So, in the Hennessy Cornerstone Growth Fund, we use a quantitative approach to investing. We look for 50 companies that we want to invest in, so it's relatively concentrated. These are companies that have growth at a reasonable price, and really we're looking at value and momentum.
We utilize a quantitative formula in investing because we want it to be transparent to shareholders. It's readily available for all of our shareholders to see how we do this. We want it to be time-tested. We've done it over many years and we want it to be repeatable, and we feel that quantitative formulas allow us to do that.
So we start with a very large universe of 10,000 or more companies, and we want to whittle that down to the 50 that we own. So we do that by, first of all, cutting out the very tiniest micro cap companies, $175 million market cap and above is what we want to look at. We're looking for price to sales of 1.5 times or less meaning that we won't pay more than $1.50 for every dollar in revenues of these companies.
Annual earnings growth year over year, we want to see that, and then we also want to see price momentum over the three month period, over a six month period. And then we take those companies, whatever's left at that point, we rank them by the 12 month price performance, and we pick the 50 stocks that have the best performance of the past 12 months.
We use price to sales as our primary valuation metric for a couple of reasons. First, it's a little bit harder to manipulate sales than it is earnings. Earnings are subject to several adjustments and assumptions that could be made by management.
More importantly, though, we use price to sales as we feel it captures companies that may have recently returned to profitability, or companies that might have temporarily depressed levels of earnings.

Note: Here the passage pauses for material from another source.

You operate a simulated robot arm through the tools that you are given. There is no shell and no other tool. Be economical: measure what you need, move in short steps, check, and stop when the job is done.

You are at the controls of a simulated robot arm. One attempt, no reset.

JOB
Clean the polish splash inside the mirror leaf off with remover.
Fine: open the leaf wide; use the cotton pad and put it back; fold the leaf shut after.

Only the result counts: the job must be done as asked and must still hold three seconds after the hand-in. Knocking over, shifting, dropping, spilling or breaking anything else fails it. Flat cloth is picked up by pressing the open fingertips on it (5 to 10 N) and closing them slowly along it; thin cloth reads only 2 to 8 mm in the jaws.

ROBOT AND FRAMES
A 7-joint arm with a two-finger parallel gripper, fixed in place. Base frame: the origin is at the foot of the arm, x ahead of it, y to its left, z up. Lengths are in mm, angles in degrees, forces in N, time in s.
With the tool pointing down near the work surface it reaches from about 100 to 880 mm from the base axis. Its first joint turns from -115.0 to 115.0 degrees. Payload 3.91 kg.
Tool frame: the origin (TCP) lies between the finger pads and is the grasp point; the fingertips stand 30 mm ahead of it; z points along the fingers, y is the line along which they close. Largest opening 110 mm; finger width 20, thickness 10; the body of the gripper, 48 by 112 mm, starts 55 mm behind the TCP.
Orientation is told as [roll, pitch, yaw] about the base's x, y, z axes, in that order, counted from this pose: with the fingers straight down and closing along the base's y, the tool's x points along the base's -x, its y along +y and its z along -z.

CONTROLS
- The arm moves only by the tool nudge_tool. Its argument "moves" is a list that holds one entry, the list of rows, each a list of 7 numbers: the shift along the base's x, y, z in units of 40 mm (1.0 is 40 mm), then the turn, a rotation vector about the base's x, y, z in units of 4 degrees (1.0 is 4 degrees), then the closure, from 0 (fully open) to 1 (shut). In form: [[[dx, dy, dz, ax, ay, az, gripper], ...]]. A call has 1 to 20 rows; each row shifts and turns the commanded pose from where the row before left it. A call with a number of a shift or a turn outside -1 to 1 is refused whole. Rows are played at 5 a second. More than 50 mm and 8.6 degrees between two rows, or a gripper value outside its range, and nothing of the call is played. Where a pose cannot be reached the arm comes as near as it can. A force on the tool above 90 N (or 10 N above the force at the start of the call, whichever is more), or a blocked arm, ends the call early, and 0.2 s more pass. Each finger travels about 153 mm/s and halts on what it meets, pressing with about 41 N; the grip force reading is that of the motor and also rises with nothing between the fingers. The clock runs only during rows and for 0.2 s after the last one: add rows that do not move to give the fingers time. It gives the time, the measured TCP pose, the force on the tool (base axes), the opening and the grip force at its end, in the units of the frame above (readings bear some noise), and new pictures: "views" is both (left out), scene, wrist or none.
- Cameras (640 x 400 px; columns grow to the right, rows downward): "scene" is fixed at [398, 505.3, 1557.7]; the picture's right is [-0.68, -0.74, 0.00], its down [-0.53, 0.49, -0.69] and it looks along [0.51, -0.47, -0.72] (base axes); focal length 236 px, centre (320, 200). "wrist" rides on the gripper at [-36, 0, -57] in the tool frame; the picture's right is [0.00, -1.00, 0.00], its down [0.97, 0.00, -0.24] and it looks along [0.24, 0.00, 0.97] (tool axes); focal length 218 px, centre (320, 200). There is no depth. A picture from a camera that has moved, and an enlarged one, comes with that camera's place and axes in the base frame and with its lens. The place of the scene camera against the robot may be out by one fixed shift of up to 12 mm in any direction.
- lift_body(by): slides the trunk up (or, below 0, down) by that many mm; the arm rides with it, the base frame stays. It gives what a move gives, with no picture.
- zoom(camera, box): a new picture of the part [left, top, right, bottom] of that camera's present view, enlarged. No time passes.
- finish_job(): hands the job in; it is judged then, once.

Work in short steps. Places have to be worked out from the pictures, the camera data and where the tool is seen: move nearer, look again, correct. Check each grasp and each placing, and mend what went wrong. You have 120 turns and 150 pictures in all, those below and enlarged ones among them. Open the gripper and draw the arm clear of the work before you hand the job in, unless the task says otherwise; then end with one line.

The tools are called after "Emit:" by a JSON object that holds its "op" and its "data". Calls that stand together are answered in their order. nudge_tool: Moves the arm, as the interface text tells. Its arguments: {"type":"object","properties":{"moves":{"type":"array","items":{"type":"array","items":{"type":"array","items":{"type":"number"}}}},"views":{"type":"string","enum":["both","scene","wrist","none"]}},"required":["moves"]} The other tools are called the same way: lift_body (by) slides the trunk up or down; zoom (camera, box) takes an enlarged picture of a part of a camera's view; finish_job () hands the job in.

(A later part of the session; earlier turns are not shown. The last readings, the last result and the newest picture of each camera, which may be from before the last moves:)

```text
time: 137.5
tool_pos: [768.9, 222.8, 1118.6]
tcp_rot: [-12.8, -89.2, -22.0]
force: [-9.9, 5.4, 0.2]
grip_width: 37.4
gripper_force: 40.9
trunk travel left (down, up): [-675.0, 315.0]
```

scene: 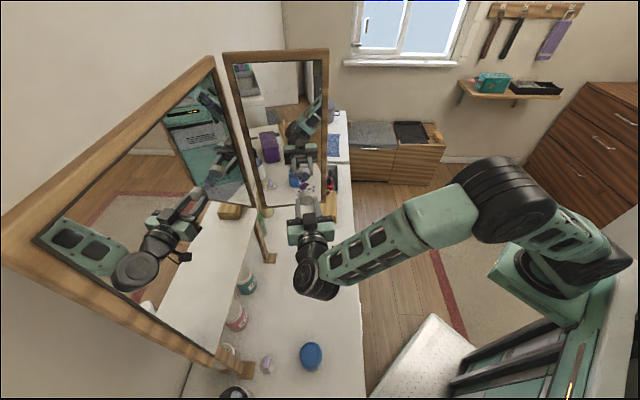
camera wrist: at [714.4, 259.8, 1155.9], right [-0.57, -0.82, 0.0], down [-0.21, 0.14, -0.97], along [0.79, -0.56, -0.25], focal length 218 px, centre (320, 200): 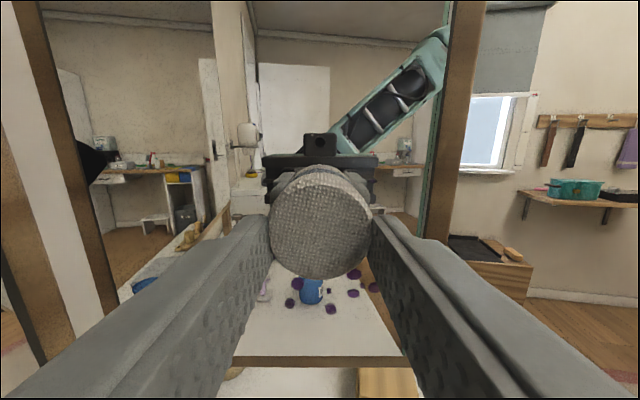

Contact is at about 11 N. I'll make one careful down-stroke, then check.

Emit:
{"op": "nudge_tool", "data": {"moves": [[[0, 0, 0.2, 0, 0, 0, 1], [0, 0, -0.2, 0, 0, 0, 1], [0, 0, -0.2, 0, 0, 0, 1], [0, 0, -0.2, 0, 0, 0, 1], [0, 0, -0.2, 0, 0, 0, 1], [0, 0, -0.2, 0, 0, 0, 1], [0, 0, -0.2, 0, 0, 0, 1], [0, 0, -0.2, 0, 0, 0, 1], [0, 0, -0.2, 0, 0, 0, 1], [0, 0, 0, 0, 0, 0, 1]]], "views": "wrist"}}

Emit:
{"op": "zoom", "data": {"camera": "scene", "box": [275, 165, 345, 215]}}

So traditional valuation metrics would overlook these companies and we feel that it's important to have a metric that encompasses a larger opportunity set.
The final step in our investment process is stock price momentum. We feel that stock price momentum is a proxy for investor sentiment. Investor sentiment is important as we feel that it is a way for us to see if the investment community has taken notice of the improving fundamentals in the companies that we're considering.